"It's not every day you see an elephant walking down Harrison Avenue in Butte, Montana."

Hitting the Slots

An aging elephant was found ambling through Butte, Montana on Tuesday after escaping a traveling circus, according to a report from NBC Montana.

"My coworker pointed out, 'There's an elephant!' Started jumping up and down, pointing out the window," Civic Center Town Pump co-manager Josh Hannifin — who was reportedly about to "wrap hot dog buns" as the scene unfolded — told the local news outlet.

"Pretty exciting," Hannifin continued. "It's not every day you see an elephant walking down Harrison Avenue in Butte, Montana."

According to USA Today, the 58-year-old Asian elephant named Viola escaped her handlers at the Jordan World Circus mid-bath when a passing car backfired and spooked her. Videos online show Viola promenading through halted traffic as one of her handlers chases close behind, at one point meandering toward a local gambling house. As she should!

She was "kind of making her way over to the casino trying to play some slots," witness Mataya Smith told NBC Montana. "Having a fun time, making the best of her Butte experience."

Per NBC, Viola was thankfully captured a few hours later with "no damage or injuries reported."

Viola Section

Yesterday's disappearing act apparently wouldn't be the first time that Viola has escaped.

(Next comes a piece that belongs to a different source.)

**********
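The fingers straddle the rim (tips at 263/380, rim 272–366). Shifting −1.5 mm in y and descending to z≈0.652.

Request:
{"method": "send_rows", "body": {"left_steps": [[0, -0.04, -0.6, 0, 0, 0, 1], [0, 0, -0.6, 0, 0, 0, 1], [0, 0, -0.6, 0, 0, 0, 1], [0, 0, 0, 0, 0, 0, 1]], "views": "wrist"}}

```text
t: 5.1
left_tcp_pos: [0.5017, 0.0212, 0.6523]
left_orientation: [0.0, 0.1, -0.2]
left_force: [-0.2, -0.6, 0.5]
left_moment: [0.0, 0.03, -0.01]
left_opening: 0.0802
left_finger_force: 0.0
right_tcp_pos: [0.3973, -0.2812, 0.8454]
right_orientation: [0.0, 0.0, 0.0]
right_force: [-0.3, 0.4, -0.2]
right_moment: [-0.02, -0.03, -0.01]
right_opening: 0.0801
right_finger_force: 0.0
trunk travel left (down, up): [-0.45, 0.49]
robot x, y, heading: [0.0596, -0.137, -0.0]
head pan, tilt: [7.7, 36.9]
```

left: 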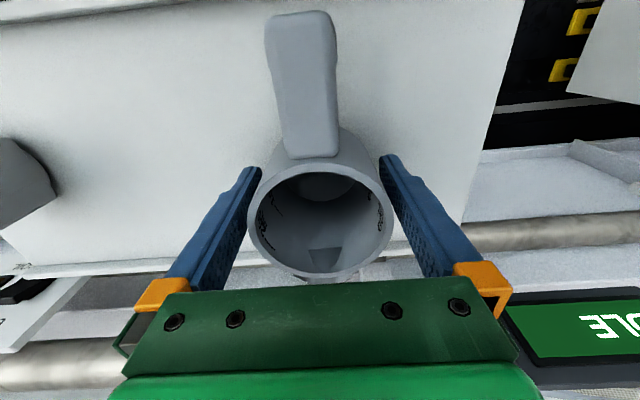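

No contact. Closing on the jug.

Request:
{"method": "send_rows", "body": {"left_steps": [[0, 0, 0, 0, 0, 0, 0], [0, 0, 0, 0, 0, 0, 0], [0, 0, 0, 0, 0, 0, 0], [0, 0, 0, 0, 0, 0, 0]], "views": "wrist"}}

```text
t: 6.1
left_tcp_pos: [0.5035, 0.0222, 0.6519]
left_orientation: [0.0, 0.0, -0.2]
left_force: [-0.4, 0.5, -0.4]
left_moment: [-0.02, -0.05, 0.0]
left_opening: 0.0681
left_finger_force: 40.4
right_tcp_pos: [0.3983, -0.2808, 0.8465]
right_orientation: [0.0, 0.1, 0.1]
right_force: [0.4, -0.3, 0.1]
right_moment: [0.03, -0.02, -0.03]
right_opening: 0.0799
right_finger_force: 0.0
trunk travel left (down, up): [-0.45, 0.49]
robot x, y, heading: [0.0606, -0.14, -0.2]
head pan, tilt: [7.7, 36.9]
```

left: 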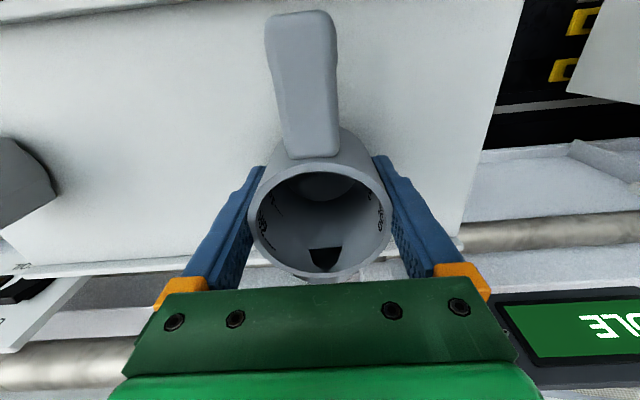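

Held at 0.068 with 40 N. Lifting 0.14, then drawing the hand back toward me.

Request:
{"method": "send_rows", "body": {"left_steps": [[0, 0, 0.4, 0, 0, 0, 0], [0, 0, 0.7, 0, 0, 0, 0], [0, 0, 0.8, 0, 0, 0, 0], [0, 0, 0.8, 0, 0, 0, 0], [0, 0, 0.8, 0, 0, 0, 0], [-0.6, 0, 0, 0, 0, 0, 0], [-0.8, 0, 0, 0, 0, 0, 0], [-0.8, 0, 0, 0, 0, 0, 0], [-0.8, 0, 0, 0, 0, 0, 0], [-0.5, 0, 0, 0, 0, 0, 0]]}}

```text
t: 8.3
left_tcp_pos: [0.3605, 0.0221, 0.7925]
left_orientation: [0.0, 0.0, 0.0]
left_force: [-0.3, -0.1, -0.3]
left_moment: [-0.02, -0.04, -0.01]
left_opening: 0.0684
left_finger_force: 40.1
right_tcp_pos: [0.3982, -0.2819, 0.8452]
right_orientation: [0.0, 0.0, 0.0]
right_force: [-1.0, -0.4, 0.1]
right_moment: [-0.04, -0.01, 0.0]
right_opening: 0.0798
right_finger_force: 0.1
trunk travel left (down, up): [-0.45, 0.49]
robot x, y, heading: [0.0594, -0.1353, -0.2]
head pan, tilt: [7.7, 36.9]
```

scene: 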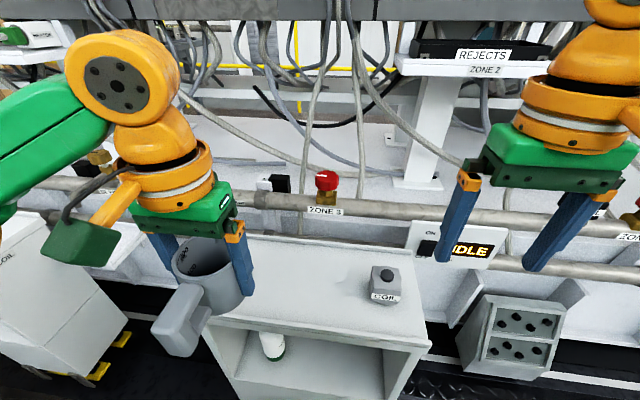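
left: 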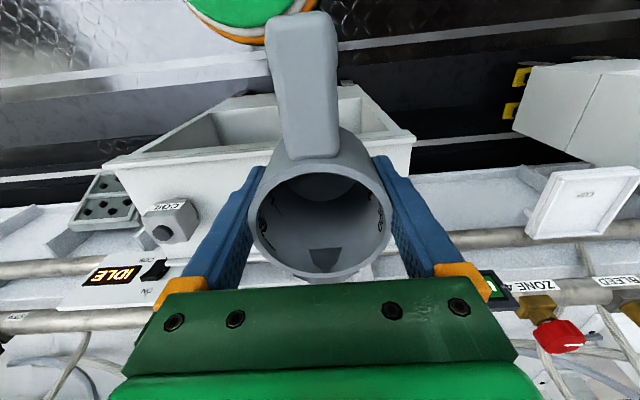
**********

The Jordan World Circus reportedly didn't respond to requests for comment, but folks at the animal welfare group People for the Ethical Treatment of Animals (PETA) told NBC that Viola has broken loose from her captors at least twice before — 0nce in 2010, and again in 2014.

In an email to The Washington Post, PETA additionally urged potential circus goers to refrain from patronizing circuses that use elephants in performances, citing the fact that "elephants learn crucial social and behavioral skills from their mothers and other relatives, with whom they share intense emotional bonds."

"Instead of experiencing all this in their natural homes," a PETA spokesperson added, "elephants used in circuses are exploited — made to do meaningless circus tricks on the road."

In short, given that a circus in Montana is an extremely unnatural place for an elephant to be, Viola's escapist habit isn't terribly unsurprising. But studies have shown that elephants like being around people, and according to NBC Montana, Viola does have a mate — and the witnesses who saw the two trumpeters reunite recalled it being a wholesome moment.

"She got in there and they started trumpeting at each other," Smith told NBC Montana of the elephants' reunion. "It was very adorable."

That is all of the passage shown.